start EXCERPTED TEXT

There is a lot being written about blockchains, bitcoin and related technologies, and for many real estate professionals, this is part of a brave, new, confusing world of technology. Like the original internet, the blockchain is a revolution in technology that will touch all people and all businesses. So people are paying attention, but many still don’t understand what the blockchain is.
Imagine that you and your best friend Bob are standing on a stage in an auditorium, and there are 1,000 people in the audience. In front of these 1,000 people, you hand your car keys to Bob, and Bob hands you his Rolex. You declare, “Bob, you now own my car.”
Bob declares back to you, “You now own my Rolex.” There are 1,000 witnesses who can each declare, without doubt, that your car now belongs to Bob, and the Rolex belongs to you. If anyone in the audience later tells a conflicting account of who owns the car or the Rolex, the other 999 people will refute it. And, if you take a spare set of your keys and try to give that same car to someone else, the 1,000 audience members will confirm that Bob owns the car, as each of them witnessed the “transaction.” This is the essence of how the blockchain works.

end EXCERPTED TEXT
start DATA EXCERPT

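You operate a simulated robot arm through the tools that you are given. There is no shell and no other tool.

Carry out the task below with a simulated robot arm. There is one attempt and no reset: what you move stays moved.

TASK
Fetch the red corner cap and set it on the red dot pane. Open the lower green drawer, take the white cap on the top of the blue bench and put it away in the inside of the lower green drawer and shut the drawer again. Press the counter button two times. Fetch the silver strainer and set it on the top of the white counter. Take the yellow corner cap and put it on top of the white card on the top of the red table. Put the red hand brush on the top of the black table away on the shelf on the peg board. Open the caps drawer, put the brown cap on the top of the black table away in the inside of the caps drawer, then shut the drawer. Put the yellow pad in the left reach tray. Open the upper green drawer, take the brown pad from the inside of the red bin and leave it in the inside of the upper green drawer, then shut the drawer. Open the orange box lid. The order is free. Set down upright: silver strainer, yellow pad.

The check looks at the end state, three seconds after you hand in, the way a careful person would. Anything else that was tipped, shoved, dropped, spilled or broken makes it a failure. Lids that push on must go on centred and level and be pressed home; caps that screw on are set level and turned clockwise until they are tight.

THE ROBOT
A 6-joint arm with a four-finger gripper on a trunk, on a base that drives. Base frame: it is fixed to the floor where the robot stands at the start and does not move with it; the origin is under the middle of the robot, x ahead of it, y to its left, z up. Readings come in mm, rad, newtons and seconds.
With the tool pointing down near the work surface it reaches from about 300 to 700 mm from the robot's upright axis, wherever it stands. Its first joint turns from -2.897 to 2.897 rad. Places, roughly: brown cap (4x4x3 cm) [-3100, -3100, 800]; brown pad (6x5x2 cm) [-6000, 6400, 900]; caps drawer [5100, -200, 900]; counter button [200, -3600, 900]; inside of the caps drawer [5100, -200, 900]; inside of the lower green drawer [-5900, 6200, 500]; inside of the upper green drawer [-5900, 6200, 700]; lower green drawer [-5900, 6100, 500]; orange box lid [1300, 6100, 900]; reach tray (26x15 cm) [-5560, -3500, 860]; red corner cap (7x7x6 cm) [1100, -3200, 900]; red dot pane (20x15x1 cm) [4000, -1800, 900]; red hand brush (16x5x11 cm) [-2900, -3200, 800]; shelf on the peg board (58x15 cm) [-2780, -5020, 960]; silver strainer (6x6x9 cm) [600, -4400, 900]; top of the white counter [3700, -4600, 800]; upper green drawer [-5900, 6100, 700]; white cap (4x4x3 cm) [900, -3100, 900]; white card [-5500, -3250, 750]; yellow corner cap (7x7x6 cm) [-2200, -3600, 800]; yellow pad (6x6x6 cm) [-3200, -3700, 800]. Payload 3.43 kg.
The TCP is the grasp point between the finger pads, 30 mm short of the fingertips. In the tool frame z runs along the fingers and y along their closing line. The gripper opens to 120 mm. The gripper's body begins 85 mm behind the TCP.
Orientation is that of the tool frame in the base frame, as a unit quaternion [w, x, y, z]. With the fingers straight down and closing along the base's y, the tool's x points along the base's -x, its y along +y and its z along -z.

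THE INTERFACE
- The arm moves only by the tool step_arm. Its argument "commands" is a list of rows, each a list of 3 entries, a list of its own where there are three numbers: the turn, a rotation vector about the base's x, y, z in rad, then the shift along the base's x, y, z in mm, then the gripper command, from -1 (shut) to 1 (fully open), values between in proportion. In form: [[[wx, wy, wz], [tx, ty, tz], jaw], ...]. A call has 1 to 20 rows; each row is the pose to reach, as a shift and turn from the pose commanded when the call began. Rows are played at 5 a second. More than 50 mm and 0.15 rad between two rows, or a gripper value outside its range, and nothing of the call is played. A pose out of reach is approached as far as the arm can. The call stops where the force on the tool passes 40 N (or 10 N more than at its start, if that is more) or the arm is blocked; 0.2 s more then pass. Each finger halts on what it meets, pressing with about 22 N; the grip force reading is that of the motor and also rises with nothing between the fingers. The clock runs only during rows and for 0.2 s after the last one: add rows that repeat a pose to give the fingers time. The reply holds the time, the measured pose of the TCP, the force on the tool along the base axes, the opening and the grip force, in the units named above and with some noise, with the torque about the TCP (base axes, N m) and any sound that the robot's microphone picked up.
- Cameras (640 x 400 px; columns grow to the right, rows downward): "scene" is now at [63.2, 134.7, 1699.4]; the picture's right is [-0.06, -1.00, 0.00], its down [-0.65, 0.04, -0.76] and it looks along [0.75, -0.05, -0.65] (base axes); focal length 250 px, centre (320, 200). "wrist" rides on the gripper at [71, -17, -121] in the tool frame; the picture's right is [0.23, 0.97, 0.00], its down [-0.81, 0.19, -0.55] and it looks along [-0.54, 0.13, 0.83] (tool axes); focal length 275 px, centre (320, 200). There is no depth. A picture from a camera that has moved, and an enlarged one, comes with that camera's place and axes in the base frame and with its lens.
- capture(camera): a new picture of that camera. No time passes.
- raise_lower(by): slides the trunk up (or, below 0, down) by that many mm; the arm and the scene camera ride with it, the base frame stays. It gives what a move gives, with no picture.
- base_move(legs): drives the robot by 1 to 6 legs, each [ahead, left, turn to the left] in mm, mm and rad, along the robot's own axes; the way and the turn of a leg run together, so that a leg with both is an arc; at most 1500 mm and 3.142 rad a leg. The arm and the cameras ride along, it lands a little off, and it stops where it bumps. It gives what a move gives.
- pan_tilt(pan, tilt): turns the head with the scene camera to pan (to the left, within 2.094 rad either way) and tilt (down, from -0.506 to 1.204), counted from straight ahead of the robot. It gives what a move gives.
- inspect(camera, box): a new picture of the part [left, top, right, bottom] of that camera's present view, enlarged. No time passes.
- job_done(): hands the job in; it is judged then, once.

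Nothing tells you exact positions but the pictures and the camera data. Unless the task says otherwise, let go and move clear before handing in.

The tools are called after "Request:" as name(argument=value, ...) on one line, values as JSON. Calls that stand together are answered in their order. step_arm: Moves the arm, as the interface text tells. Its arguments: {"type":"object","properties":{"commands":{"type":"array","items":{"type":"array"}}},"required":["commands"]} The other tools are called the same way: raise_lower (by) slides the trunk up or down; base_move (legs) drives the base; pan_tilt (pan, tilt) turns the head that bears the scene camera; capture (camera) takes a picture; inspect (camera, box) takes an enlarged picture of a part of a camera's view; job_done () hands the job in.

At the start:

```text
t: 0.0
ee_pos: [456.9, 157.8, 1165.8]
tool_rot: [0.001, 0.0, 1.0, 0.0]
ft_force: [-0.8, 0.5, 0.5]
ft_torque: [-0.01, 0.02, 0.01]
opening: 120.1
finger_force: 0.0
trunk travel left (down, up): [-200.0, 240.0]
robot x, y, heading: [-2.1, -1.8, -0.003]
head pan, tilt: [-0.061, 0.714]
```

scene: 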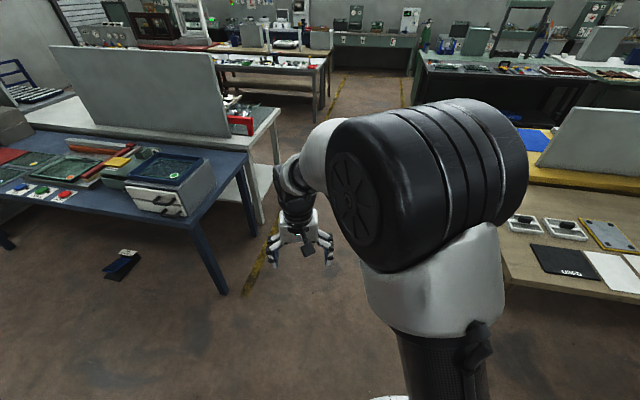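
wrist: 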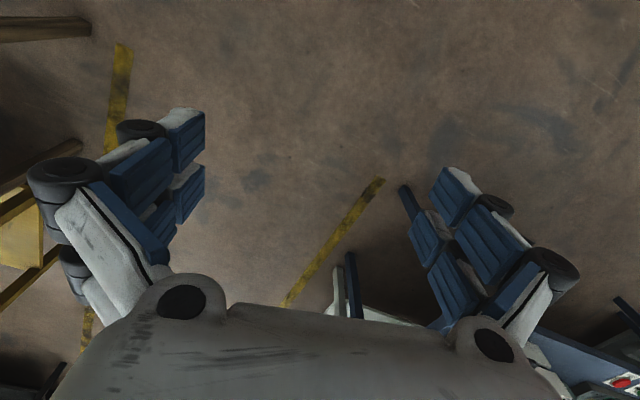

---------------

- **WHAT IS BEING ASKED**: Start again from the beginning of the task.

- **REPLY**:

end DATA EXCERPT

- **WHAT IS BEING ASKED**: Write out the excerpted text from "Imagine that you" to "the blockchain works.", both included.

- **REPLY**:
Imagine that you and your best friend Bob are standing on a stage in an auditorium, and there are 1,000 people in the audience. In front of these 1,000 people, you hand your car keys to Bob, and Bob hands you his Rolex. You declare, “Bob, you now own my car.”
Bob declares back to you, “You now own my Rolex.” There are 1,000 witnesses who can each declare, without doubt, that your car now belongs to Bob, and the Rolex belongs to you. If anyone in the audience later tells a conflicting account of who owns the car or the Rolex, the other 999 people will refute it. And, if you take a spare set of your keys and try to give that same car to someone else, the 1,000 audience members will confirm that Bob owns the car, as each of them witnessed the “transaction.” This is the essence of how the blockchain works.